## Begin

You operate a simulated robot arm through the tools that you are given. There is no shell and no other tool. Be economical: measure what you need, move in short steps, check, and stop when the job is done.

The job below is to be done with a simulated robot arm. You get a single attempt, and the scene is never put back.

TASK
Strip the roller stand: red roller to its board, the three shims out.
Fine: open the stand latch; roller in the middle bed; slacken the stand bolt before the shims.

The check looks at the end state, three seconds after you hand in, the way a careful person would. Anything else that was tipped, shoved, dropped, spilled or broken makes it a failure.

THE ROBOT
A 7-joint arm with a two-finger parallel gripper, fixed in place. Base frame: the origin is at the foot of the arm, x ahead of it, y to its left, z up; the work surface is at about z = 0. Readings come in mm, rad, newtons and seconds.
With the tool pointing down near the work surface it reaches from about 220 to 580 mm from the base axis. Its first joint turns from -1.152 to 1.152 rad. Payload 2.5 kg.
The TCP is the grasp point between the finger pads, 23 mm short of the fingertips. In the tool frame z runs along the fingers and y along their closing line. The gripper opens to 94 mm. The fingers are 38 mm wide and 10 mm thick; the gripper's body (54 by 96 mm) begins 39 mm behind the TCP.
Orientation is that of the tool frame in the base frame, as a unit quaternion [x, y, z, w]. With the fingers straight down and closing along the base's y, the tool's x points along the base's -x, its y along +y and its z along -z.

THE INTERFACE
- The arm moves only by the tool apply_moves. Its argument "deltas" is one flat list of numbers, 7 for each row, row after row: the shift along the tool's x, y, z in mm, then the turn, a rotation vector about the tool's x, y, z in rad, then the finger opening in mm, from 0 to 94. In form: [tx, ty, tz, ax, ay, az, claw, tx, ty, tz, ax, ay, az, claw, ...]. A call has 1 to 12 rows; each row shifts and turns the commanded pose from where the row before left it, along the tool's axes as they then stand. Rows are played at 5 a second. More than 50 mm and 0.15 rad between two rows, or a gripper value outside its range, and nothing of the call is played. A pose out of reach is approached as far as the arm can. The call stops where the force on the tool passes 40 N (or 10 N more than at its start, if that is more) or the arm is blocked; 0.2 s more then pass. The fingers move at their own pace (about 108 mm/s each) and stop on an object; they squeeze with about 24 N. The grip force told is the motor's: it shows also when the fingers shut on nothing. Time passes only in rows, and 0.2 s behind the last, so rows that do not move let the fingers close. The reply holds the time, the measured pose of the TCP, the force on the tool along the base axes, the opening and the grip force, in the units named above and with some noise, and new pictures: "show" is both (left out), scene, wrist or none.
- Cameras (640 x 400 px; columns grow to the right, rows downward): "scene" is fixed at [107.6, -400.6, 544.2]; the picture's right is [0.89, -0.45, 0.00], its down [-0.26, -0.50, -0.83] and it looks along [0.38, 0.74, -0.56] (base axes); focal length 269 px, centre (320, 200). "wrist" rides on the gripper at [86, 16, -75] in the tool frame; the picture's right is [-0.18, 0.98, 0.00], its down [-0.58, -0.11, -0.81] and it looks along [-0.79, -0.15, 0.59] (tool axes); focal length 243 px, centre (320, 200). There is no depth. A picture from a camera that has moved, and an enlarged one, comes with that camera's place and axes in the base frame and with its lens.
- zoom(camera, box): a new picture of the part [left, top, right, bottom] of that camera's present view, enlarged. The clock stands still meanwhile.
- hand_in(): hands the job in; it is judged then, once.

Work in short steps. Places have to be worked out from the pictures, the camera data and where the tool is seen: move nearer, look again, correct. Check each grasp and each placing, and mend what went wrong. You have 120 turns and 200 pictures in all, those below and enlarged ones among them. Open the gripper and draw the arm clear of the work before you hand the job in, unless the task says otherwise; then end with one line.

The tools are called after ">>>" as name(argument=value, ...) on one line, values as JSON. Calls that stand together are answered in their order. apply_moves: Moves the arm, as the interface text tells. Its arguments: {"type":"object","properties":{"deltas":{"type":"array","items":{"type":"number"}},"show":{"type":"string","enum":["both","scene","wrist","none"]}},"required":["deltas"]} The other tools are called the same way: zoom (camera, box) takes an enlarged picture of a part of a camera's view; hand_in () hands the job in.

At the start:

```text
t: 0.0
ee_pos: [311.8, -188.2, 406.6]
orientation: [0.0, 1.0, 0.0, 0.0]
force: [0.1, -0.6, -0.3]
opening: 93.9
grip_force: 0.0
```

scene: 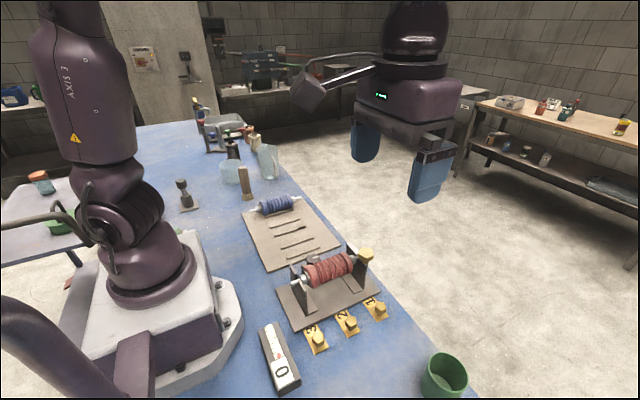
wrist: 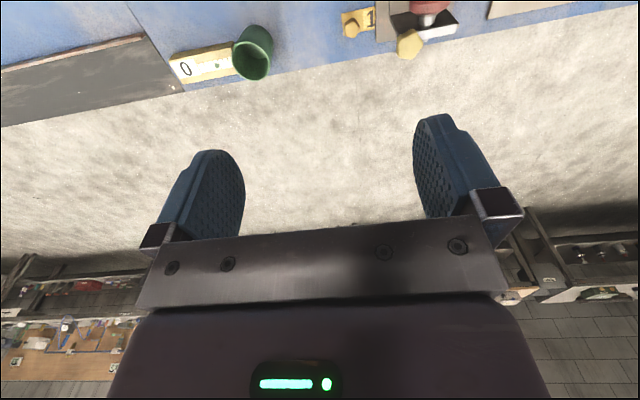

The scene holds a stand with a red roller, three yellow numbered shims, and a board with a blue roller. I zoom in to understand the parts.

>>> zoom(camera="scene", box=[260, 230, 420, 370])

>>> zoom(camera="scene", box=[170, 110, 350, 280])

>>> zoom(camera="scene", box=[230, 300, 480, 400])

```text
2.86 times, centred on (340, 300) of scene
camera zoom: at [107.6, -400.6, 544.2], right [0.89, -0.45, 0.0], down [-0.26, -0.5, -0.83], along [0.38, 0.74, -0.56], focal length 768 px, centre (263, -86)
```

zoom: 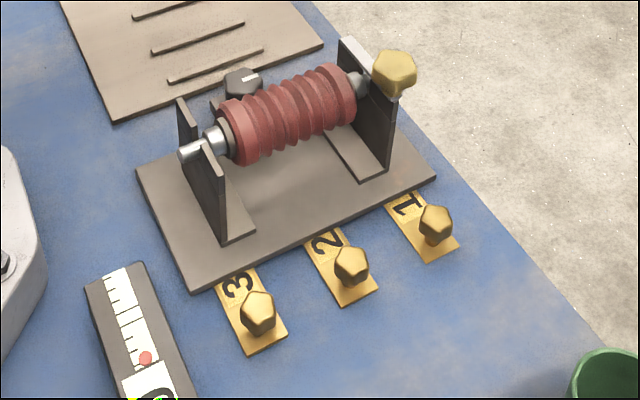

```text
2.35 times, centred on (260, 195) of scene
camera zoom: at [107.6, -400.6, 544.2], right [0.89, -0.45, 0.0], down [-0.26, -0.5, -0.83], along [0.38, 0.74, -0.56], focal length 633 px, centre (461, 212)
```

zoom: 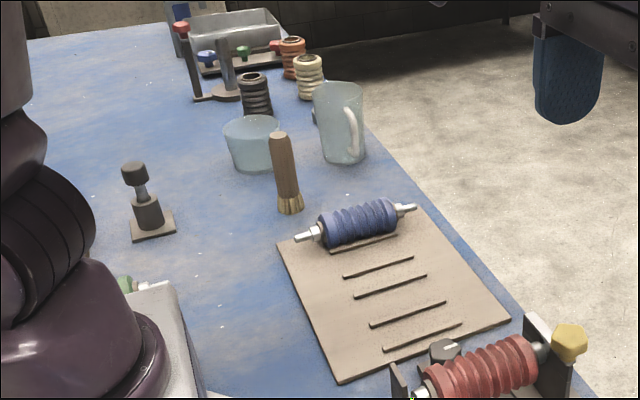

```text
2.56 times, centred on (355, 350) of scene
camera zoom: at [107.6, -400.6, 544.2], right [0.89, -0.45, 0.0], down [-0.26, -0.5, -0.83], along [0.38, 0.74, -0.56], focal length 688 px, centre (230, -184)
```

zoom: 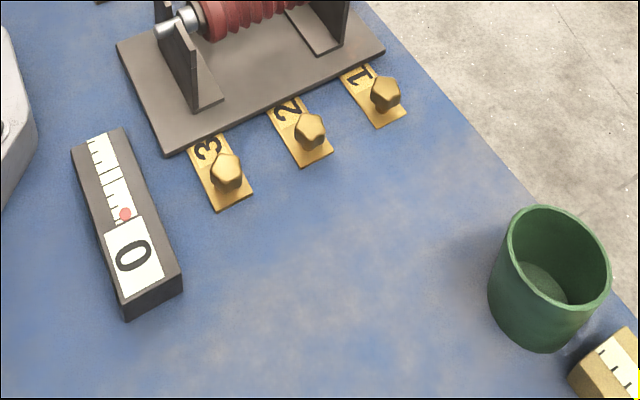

## End

** EXERCISE **
Leave out the pictures and restate everything else word for word. Use JSON: a list with one string for each line that is not empty.

** ANSWER **
[
  "You operate a simulated robot arm through the tools that you are given. There is no shell and no other tool. Be economical: measure what you need, move in short steps, check, and stop when the job is done.",
  "The job below is to be done with a simulated robot arm. You get a single attempt, and the scene is never put back.",
  "TASK",
  "Strip the roller stand: red roller to its board, the three shims out.",
  "Fine: open the stand latch; roller in the middle bed; slacken the stand bolt before the shims.",
  "The check looks at the end state, three seconds after you hand in, the way a careful person would. Anything else that was tipped, shoved, dropped, spilled or broken makes it a failure.",
  "THE ROBOT",
  "A 7-joint arm with a two-finger parallel gripper, fixed in place. Base frame: the origin is at the foot of the arm, x ahead of it, y to its left, z up; the work surface is at about z = 0. Readings come in mm, rad, newtons and seconds.",
  "With the tool pointing down near the work surface it reaches from about 220 to 580 mm from the base axis. Its first joint turns from -1.152 to 1.152 rad. Payload 2.5 kg.",
  "The TCP is the grasp point between the finger pads, 23 mm short of the fingertips. In the tool frame z runs along the fingers and y along their closing line. The gripper opens to 94 mm. The fingers are 38 mm wide and 10 mm thick; the gripper's body (54 by 96 mm) begins 39 mm behind the TCP.",
  "Orientation is that of the tool frame in the base frame, as a unit quaternion [x, y, z, w]. With the fingers straight down and closing along the base's y, the tool's x points along the base's -x, its y along +y and its z along -z.",
  "THE INTERFACE",
  "- The arm moves only by the tool apply_moves. Its argument \"deltas\" is one flat list of numbers, 7 for each row, row after row: the shift along the tool's x, y, z in mm, then the turn, a rotation vector about the tool's x, y, z in rad, then the finger opening in mm, from 0 to 94. In form: [tx, ty, tz, ax, ay, az, claw, tx, ty, tz, ax, ay, az, claw, ...]. A call has 1 to 12 rows; each row shifts and turns the commanded pose from where the row before left it, along the tool's axes as they then stand. Rows are played at 5 a second. More than 50 mm and 0.15 rad between two rows, or a gripper value outside its range, and nothing of the call is played. A pose out of reach is approached as far as the arm can. The call stops where the force on the tool passes 40 N (or 10 N more than at its start, if that is more) or the arm is blocked; 0.2 s more then pass. The fingers move at their own pace (about 108 mm/s each) and stop on an object; they squeeze with about 24 N. The grip force told is the motor's: it shows also when the fingers shut on nothing. Time passes only in rows, and 0.2 s behind the last, so rows that do not move let the fingers close. The reply holds the time, the measured pose of the TCP, the force on the tool along the base axes, the opening and the grip force, in the units named above and with some noise, and new pictures: \"show\" is both (left out), scene, wrist or none.",
  "- Cameras (640 x 400 px; columns grow to the right, rows downward): \"scene\" is fixed at [107.6, -400.6, 544.2]; the picture's right is [0.89, -0.45, 0.00], its down [-0.26, -0.50, -0.83] and it looks along [0.38, 0.74, -0.56] (base axes); focal length 269 px, centre (320, 200). \"wrist\" rides on the gripper at [86, 16, -75] in the tool frame; the picture's right is [-0.18, 0.98, 0.00], its down [-0.58, -0.11, -0.81] and it looks along [-0.79, -0.15, 0.59] (tool axes); focal length 243 px, centre (320, 200). There is no depth. A picture from a camera that has moved, and an enlarged one, comes with that camera's place and axes in the base frame and with its lens.",
  "- zoom(camera, box): a new picture of the part [left, top, right, bottom] of that camera's present view, enlarged. The clock stands still meanwhile.",
  "- hand_in(): hands the job in; it is judged then, once.",
  "Work in short steps. Places have to be worked out from the pictures, the camera data and where the tool is seen: move nearer, look again, correct. Check each grasp and each placing, and mend what went wrong. You have 120 turns and 200 pictures in all, those below and enlarged ones among them. Open the gripper and draw the arm clear of the work before you hand the job in, unless the task says otherwise; then end with one line.",
  "The tools are called after \">>>\" as name(argument=value, ...) on one line, values as JSON. Calls that stand together are answered in their order. apply_moves: Moves the arm, as the interface text tells. Its arguments: {\"type\":\"object\",\"properties\":{\"deltas\":{\"type\":\"array\",\"items\":{\"type\":\"number\"}},\"show\":{\"type\":\"string\",\"enum\":[\"both\",\"scene\",\"wrist\",\"none\"]}},\"required\":[\"deltas\"]} The other tools are called the same way: zoom (camera, box) takes an enlarged picture of a part of a camera's view; hand_in () hands the job in.",
  "At the start:",
  "```text",
  "t: 0.0",
  "ee_pos: [311.8, -188.2, 406.6]",
  "orientation: [0.0, 1.0, 0.0, 0.0]",
  "force: [0.1, -0.6, -0.3]",
  "opening: 93.9",
  "grip_force: 0.0",
  "```",
  "scene: ",
  "wrist: ",
  "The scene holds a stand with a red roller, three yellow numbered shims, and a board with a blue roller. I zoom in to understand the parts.",
  ">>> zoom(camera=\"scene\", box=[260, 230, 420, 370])",
  ">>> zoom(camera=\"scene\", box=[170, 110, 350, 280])",
  ">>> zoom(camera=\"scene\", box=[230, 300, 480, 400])",
  "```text",
  "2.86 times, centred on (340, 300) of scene",
  "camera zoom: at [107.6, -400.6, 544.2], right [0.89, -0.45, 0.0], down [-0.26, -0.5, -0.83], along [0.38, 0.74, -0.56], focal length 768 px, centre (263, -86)",
  "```",
  "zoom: ",
  "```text",
  "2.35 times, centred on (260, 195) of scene",
  "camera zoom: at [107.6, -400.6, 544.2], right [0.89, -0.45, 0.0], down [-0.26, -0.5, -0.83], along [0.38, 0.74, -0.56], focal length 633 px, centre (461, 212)",
  "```",
  "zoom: ",
  "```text",
  "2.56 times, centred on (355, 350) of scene",
  "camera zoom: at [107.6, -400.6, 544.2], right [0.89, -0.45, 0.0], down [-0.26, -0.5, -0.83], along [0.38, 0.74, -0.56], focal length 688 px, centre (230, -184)",
  "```",
  "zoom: "
]